• SET EXERCISE:
Give the continuation of the provided passage.

• PROVIDED PASSAGE:
----------
Записки, или Исторические воспоминания о Наполеоне - Лора Жюно
События шли быстро, и вследствие передвижения моих войск я очутился перед австрийцами. Рассуждать было уже поздно; надобно было или сражаться, или принять мир на предлагаемых условиях. Решившись на первое, я имел бы перед собой неприятеля, который мог еще больше увеличить свои превосходящие силы и располагал всеми средствами страны, занятой его армиями. Кроме того, я оставил открытыми все берега моего королевства, так что мог увидеть себя вдруг посреди неприятелей, отделенным от всего драгоценного для меня в мире, и армия моя сражалась бы против воли, слабо, зная, что неприятели предлагают мир, так пламенно всеми желаемый. Не стала бы эта решимость сражаться пагубной для меня и бесполезной для Франции, потому что один я не мог переменить хода всех дел? Я только опечалил бы сердце Вашего Величества, представил бы Вам зрелище разрушенного труда Вашего и своим несчастьем запутал бы еще более все трудности, которые мешают заключению общего мира. Таким образом, надобно было решиться вступить в переговоры и почти нехотя сохранить себя, свое семейство и свою корону!..
Но, несмотря на ясность всех этих соображений, я еще колебался, когда получил ответ Вашего Величества в адрес Сената. Я увидел, что мир был общим обетом Франции и Вашего Величества, что, желая дать его всему свету, Вы соглашались отказаться от всякого завоевания… Следственно, Италия уже ничего не значила для Вашего Величества. Я почувствовал, что нельзя больше терять ни минуты. Мне надобно было подписать договор с теми, кто еще оставался врагами Вашими… Но при наружной перемене сердце мое все то же. Нет, я не буду сражаться против Франции и против Вас! Поле несчастной войны так обширно, что есть надежда не встретиться на нем…
Посреди всех затруднений, требований и предрассудков царствующих династий я вел с ними переговоры как равный им. Я сумел занять и сохранить свою ступень посреди обломков, покрывающих Европу. Ваш воспитанник, Ваш зять, сохранил корону, от Вас полученную, и после короткой бури, разделяющей нас, Вы с удовольствием опять найдете того, кто привязан к Вам вечно.
Неужели должны прерваться дружеские и семейственные отношения между мной и Вашим Величеством, потому что наши политические отношения разделяются на время?.. Мне необходимо слышать иногда, что Вы еще любите меня, потому что сам я буду любить Вас вечно. Когда рассеются эти облака, моему сердцу надобно будет опять увидеть Вас как друга после тягостного отсутствия…»
----------
• DATA SHOWN:
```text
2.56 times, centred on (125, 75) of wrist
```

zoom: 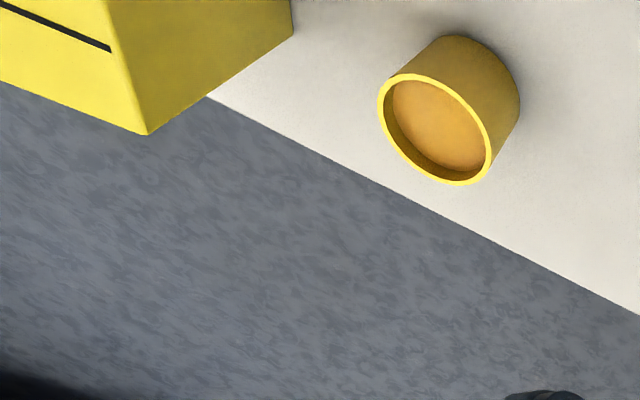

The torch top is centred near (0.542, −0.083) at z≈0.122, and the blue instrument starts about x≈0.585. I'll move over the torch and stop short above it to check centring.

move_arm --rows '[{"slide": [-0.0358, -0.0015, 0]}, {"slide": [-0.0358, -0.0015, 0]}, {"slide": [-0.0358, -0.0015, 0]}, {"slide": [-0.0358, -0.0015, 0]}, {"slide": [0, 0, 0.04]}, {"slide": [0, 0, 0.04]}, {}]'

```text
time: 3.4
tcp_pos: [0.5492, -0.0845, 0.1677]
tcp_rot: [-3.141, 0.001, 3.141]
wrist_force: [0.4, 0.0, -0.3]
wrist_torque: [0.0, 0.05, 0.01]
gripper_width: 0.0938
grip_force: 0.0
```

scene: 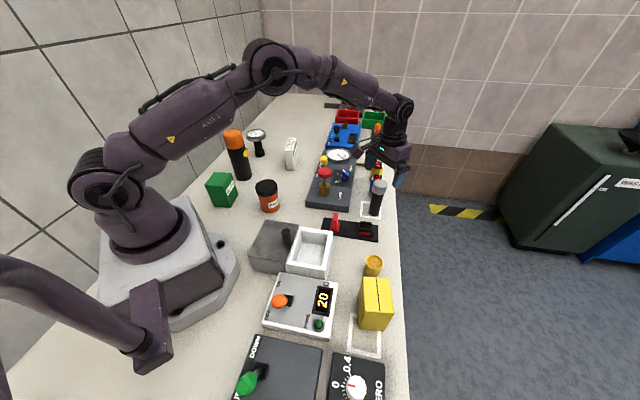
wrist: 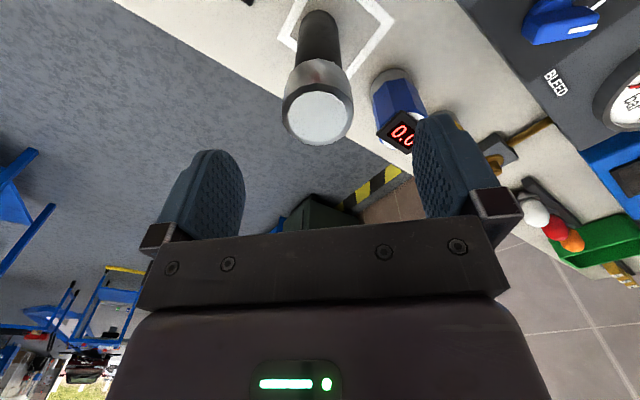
----------
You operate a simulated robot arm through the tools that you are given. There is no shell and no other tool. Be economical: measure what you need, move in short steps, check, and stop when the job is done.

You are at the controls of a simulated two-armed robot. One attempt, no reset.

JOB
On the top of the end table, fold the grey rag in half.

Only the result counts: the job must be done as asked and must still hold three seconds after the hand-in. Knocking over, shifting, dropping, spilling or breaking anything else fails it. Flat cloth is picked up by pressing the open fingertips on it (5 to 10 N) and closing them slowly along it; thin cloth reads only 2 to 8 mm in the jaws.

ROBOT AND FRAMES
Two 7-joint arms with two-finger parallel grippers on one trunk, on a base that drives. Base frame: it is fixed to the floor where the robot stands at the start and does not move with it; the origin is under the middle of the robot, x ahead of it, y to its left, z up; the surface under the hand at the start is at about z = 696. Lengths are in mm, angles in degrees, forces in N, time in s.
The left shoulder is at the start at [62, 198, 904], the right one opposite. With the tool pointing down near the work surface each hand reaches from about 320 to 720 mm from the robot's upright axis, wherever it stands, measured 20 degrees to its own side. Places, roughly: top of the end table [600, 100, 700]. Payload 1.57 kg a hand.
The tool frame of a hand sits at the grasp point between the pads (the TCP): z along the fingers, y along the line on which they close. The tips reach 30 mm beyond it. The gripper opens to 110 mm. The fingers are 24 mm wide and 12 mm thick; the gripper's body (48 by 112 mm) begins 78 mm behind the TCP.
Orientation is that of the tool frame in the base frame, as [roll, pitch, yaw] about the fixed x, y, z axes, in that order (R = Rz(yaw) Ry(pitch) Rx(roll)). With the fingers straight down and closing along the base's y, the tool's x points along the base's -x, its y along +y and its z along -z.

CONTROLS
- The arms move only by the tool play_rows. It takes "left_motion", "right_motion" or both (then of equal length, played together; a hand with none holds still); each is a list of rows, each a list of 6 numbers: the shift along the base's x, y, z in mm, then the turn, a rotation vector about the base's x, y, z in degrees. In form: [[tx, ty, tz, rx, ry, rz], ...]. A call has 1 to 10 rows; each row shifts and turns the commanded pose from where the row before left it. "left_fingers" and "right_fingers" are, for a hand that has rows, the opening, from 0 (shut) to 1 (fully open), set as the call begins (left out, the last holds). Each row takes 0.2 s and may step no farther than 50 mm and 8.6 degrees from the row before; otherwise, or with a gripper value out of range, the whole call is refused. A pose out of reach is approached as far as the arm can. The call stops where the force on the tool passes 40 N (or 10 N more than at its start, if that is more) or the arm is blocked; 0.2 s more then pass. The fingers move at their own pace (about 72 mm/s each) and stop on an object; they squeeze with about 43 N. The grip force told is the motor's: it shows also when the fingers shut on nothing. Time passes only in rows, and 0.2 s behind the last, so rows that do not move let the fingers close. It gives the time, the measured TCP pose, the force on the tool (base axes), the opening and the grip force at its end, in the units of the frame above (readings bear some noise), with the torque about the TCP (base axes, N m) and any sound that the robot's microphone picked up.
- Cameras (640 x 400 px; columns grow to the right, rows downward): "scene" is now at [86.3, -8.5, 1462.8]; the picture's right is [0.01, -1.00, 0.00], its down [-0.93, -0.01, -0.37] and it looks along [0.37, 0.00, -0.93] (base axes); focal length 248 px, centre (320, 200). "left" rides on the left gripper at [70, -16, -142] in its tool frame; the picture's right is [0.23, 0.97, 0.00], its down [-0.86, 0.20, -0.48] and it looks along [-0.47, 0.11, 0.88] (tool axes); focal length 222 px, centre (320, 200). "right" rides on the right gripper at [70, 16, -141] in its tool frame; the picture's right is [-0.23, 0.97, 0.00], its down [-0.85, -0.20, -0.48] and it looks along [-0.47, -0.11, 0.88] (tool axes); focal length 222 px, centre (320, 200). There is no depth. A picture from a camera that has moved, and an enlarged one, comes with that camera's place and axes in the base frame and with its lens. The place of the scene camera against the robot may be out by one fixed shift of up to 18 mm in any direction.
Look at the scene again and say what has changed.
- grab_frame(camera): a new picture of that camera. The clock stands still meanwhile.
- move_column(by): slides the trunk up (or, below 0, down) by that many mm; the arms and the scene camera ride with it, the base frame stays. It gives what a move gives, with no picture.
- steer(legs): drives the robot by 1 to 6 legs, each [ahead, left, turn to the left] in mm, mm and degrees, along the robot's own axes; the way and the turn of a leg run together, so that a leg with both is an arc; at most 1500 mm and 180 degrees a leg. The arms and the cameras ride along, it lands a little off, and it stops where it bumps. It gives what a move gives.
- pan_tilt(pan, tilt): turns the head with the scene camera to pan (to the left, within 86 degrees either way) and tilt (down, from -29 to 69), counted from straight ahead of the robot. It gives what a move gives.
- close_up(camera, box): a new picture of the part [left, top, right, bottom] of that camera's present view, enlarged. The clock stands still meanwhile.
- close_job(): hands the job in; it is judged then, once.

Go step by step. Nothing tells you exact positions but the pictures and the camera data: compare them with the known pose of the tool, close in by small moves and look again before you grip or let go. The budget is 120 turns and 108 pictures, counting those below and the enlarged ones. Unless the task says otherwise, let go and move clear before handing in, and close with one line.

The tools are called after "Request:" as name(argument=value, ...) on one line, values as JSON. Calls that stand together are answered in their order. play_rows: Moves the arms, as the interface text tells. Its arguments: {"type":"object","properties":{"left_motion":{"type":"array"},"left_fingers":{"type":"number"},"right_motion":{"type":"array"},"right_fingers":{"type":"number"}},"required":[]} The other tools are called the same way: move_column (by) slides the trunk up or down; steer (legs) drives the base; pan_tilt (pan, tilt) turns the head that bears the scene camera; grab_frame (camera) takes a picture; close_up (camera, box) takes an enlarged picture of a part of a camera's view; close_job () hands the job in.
----------
• RIGHT ANSWER:
Окончание этого письма внушено сердцем, удрученным грустью. Есть в самом письме странности удивительные, явные противоречия. Несмотря на это, окончание письма трогательно и превосходно… Однако Наполеон не сохранил спокойствия, читая его, и ненависть заступила в сердце его место дружеского чувства, которое, впрочем, никогда не было таким уж сильным в отношении Мюрата.
Мюрат оказался отброшен от Наполеона навсегда, и это имело большие последствия.
Глава LXIX. Наполеон и Франция: кто кому важнее?
Каковы бы ни были тогдашние общие события, в то же время случались несчастья частные, которые отвлекали внимание от бедствий отечества.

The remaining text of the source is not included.